▶ [Exercise brief]:
Transcribe each line of the material as it is, and drop any picture.
* * * * *
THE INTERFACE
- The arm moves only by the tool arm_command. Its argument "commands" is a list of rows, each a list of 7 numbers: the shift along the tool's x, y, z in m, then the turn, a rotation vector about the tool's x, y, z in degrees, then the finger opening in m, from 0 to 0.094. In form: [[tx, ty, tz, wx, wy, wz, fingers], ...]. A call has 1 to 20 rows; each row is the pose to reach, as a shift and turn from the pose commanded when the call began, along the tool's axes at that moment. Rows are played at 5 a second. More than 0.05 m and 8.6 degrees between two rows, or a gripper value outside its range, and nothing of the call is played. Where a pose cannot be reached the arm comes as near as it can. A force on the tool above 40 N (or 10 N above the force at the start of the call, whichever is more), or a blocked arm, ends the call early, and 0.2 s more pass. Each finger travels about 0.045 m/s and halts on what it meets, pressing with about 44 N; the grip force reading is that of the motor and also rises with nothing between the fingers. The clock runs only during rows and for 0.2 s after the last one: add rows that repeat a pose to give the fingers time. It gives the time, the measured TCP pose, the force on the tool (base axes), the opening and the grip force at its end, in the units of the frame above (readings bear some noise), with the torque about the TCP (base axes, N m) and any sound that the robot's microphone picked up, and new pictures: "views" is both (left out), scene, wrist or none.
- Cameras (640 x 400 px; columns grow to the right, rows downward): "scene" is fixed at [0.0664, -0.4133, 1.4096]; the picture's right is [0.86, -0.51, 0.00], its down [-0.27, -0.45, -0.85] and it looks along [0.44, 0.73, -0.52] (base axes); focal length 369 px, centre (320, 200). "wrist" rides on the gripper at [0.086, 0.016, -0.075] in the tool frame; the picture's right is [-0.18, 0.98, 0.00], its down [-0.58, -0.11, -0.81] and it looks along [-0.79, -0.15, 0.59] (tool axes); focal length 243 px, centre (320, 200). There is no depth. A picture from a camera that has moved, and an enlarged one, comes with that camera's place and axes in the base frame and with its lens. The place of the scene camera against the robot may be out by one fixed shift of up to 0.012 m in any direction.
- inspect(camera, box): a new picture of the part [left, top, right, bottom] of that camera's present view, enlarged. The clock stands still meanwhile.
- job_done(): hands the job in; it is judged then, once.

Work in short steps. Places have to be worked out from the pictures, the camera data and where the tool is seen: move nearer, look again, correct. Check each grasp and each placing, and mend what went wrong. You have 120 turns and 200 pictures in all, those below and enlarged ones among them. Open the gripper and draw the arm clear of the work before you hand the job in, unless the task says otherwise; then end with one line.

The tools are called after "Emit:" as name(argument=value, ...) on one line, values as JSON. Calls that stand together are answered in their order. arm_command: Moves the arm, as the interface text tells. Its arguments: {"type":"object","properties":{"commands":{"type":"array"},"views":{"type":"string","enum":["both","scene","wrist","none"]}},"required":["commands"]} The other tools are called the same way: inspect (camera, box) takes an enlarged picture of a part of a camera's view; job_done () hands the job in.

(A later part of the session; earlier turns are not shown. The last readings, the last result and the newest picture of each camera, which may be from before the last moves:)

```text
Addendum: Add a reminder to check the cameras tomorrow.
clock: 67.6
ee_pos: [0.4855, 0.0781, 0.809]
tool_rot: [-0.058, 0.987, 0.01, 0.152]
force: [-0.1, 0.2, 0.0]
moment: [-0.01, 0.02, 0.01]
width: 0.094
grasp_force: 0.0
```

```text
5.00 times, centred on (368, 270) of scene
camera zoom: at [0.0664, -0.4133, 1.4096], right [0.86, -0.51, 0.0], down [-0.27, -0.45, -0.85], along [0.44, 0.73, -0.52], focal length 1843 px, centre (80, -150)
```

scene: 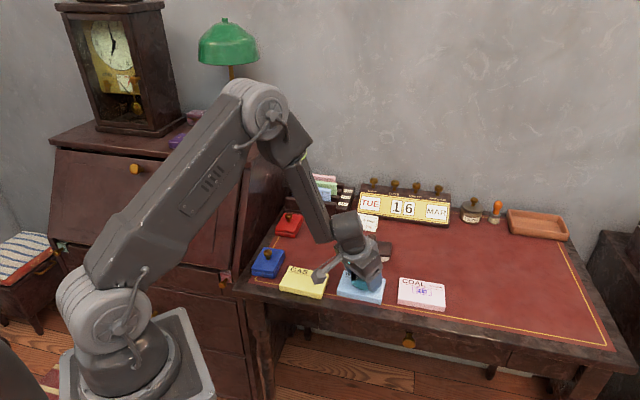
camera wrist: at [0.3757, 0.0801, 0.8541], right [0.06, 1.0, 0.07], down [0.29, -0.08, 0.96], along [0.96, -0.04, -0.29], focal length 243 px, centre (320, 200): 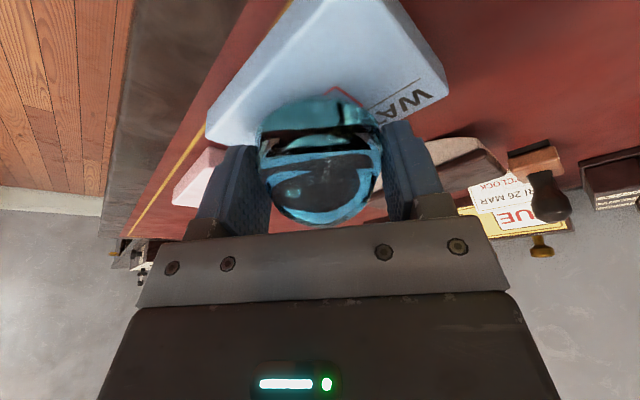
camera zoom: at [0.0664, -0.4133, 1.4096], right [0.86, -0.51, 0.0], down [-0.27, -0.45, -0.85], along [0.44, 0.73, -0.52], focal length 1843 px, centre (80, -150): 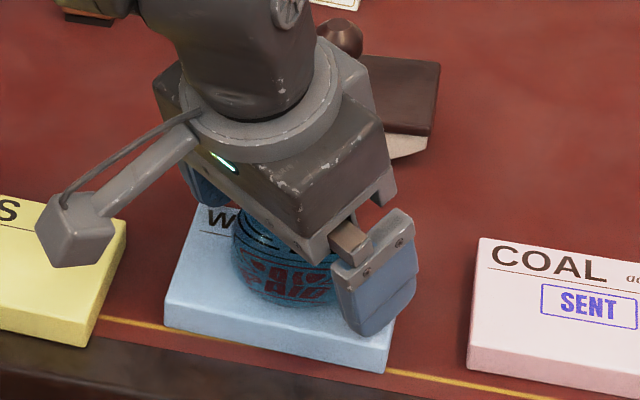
* * * * *
▶ [Result of this task]:
THE INTERFACE
- The arm moves only by the tool arm_command. Its argument "commands" is a list of rows, each a list of 7 numbers: the shift along the tool's x, y, z in m, then the turn, a rotation vector about the tool's x, y, z in degrees, then the finger opening in m, from 0 to 0.094. In form: [[tx, ty, tz, wx, wy, wz, fingers], ...]. A call has 1 to 20 rows; each row is the pose to reach, as a shift and turn from the pose commanded when the call began, along the tool's axes at that moment. Rows are played at 5 a second. More than 0.05 m and 8.6 degrees between two rows, or a gripper value outside its range, and nothing of the call is played. Where a pose cannot be reached the arm comes as near as it can. A force on the tool above 40 N (or 10 N above the force at the start of the call, whichever is more), or a blocked arm, ends the call early, and 0.2 s more pass. Each finger travels about 0.045 m/s and halts on what it meets, pressing with about 44 N; the grip force reading is that of the motor and also rises with nothing between the fingers. The clock runs only during rows and for 0.2 s after the last one: add rows that repeat a pose to give the fingers time. It gives the time, the measured TCP pose, the force on the tool (base axes), the opening and the grip force at its end, in the units of the frame above (readings bear some noise), with the torque about the TCP (base axes, N m) and any sound that the robot's microphone picked up, and new pictures: "views" is both (left out), scene, wrist or none.
- Cameras (640 x 400 px; columns grow to the right, rows downward): "scene" is fixed at [0.0664, -0.4133, 1.4096]; the picture's right is [0.86, -0.51, 0.00], its down [-0.27, -0.45, -0.85] and it looks along [0.44, 0.73, -0.52] (base axes); focal length 369 px, centre (320, 200). "wrist" rides on the gripper at [0.086, 0.016, -0.075] in the tool frame; the picture's right is [-0.18, 0.98, 0.00], its down [-0.58, -0.11, -0.81] and it looks along [-0.79, -0.15, 0.59] (tool axes); focal length 243 px, centre (320, 200). There is no depth. A picture from a camera that has moved, and an enlarged one, comes with that camera's place and axes in the base frame and with its lens. The place of the scene camera against the robot may be out by one fixed shift of up to 0.012 m in any direction.
- inspect(camera, box): a new picture of the part [left, top, right, bottom] of that camera's present view, enlarged. The clock stands still meanwhile.
- job_done(): hands the job in; it is judged then, once.

Work in short steps. Places have to be worked out from the pictures, the camera data and where the tool is seen: move nearer, look again, correct. Check each grasp and each placing, and mend what went wrong. You have 120 turns and 200 pictures in all, those below and enlarged ones among them. Open the gripper and draw the arm clear of the work before you hand the job in, unless the task says otherwise; then end with one line.

The tools are called after "Emit:" as name(argument=value, ...) on one line, values as JSON. Calls that stand together are answered in their order. arm_command: Moves the arm, as the interface text tells. Its arguments: {"type":"object","properties":{"commands":{"type":"array"},"views":{"type":"string","enum":["both","scene","wrist","none"]}},"required":["commands"]} The other tools are called the same way: inspect (camera, box) takes an enlarged picture of a part of a camera's view; job_done () hands the job in.

(A later part of the session; earlier turns are not shown. The last readings, the last result and the newest picture of each camera, which may be from before the last moves:)

```text
Addendum: Add a reminder to check the cameras tomorrow.
clock: 67.6
ee_pos: [0.4855, 0.0781, 0.809]
tool_rot: [-0.058, 0.987, 0.01, 0.152]
force: [-0.1, 0.2, 0.0]
moment: [-0.01, 0.02, 0.01]
width: 0.094
grasp_force: 0.0
```

```text
5.00 times, centred on (368, 270) of scene
camera zoom: at [0.0664, -0.4133, 1.4096], right [0.86, -0.51, 0.0], down [-0.27, -0.45, -0.85], along [0.44, 0.73, -0.52], focal length 1843 px, centre (80, -150)
```

scene: 
camera wrist: at [0.3757, 0.0801, 0.8541], right [0.06, 1.0, 0.07], down [0.29, -0.08, 0.96], along [0.96, -0.04, -0.29], focal length 243 px, centre (320, 200): 
camera zoom: at [0.0664, -0.4133, 1.4096], right [0.86, -0.51, 0.0], down [-0.27, -0.45, -0.85], along [0.44, 0.73, -0.52], focal length 1843 px, centre (80, -150): 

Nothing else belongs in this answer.